GIVEN INSTRUCTION » Repeat every line below exactly, word for word. Write them as strings in a JSON array, leaving out blank lines.

--- Start of RECORDED DATA ---

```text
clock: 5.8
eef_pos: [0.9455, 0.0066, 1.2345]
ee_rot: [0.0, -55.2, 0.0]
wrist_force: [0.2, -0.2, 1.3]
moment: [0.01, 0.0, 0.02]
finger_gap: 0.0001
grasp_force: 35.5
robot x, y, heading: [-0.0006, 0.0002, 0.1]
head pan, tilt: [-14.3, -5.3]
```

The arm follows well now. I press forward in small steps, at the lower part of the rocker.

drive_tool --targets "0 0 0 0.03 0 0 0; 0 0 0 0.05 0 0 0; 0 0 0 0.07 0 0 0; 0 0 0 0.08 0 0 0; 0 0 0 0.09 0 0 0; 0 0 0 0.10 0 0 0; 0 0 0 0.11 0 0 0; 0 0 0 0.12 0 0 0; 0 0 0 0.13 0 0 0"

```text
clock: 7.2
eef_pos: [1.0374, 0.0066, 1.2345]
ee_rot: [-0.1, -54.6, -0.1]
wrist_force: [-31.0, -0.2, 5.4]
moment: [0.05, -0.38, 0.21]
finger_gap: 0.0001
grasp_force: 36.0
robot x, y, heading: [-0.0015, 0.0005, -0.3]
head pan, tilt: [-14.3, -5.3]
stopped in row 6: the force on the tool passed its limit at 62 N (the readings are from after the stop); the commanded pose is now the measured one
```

--- End of RECORDED DATA ---

RESULT FOR THIS EXERCISE »
[
  "```text",
  "clock: 5.8",
  "eef_pos: [0.9455, 0.0066, 1.2345]",
  "ee_rot: [0.0, -55.2, 0.0]",
  "wrist_force: [0.2, -0.2, 1.3]",
  "moment: [0.01, 0.0, 0.02]",
  "finger_gap: 0.0001",
  "grasp_force: 35.5",
  "robot x, y, heading: [-0.0006, 0.0002, 0.1]",
  "head pan, tilt: [-14.3, -5.3]",
  "```",
  "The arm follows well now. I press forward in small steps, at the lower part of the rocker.",
  "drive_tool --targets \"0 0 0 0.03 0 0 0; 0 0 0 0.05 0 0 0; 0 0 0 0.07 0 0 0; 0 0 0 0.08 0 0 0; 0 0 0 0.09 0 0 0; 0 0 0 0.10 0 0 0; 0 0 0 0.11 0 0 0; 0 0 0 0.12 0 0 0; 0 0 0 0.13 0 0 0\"",
  "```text",
  "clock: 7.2",
  "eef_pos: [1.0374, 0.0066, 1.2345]",
  "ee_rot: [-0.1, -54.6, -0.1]",
  "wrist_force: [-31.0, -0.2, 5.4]",
  "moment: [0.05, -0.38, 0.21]",
  "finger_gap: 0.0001",
  "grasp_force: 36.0",
  "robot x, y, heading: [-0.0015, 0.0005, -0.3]",
  "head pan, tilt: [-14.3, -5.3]",
  "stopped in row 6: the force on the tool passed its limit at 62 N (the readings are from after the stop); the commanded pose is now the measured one",
  "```"
]